- Random Access Musings
- Posts
- The Story So Far... (Part 2)
The Story So Far... (Part 2)
On the nature of Random Access

This is a series of posts about my journey so far. You can read the previous entries at:
Last time on Darrell Tang Z. Darrell obtained his CCNA certification!
Wayfinding
Two years later, I moved on to a mixed Network Engineer & VoIP Technician position at a large enterprise corporation that was migrating from an analog phone system to a new Cisco VoIP system housed in the corp HQ. I had the Right Stuff™️. They needed someone to help with the day-to-day of configuring switch ports on Cisco equipment AND deploying Cisco VoIP phones for users. Incidentally, I picked up skills to manage analog phone lines, tracing and punching down the miles of 2 pair wire that snaked throughout the 2 campus locations I worked at. It was great while I was learning but it quickly became apparent that enterprises need hands to grease the wheels, not mess with the not-broke. I quickly soaked up the majority of job duties and the learning slowed to a crawl.
The discontent really manifested when I poked my head up from underneath a desk, to which I had just connected a new phone, and the user, standing at the cubicle entrance asked, "Hey, the new keyboard they gave me doesn't work. Can you fix that?".

The Flashback
At 14 years old, I was reading a local computer magazine that advertised prices for hardware with my best friend. We marveled together at the 4.3GB IDE hard disk that had just been released. Not the least for the price of that gargantuan amount of storage. We dreamt of how many .wav files of songs we could fit on it.

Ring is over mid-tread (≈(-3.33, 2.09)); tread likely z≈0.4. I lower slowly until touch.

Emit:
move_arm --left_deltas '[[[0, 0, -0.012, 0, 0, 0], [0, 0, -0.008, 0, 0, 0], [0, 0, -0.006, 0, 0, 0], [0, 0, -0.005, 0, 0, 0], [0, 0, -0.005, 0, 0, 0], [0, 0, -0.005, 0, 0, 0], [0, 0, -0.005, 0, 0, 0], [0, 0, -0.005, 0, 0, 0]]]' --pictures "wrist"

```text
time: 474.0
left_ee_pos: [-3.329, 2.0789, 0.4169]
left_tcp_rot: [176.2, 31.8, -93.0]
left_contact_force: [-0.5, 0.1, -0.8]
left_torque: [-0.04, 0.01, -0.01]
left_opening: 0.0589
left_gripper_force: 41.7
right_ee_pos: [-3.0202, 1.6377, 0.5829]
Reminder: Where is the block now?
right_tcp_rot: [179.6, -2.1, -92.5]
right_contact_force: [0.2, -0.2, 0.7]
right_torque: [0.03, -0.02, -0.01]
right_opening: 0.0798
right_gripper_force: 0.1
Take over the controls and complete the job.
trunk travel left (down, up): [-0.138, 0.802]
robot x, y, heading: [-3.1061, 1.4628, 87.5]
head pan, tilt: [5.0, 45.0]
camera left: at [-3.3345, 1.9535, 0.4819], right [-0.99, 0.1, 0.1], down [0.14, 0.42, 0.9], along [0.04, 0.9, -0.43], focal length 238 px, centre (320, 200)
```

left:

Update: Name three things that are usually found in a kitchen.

I had my own computer at 16 years old. This was back in 1999 so most families had just a Family Computer (a completely foreign concept nowadays, with our handheld supercomputer/camera/music player/video player/etc. devices).
My father was a one-man-break-fix IT company. At 17 years old, I was traveling with him to medical office clients and installing Microsoft Office XP on nurse workstations. By 19, I was deploying workstations for new offices, configuring IPs, installing Office versions, joining Active Directory domains, and configuring networked printers & print servers from soup to nuts.
All of this to say that I had plugged in a few keyboards in my time. This was typical Desktop Support work after all.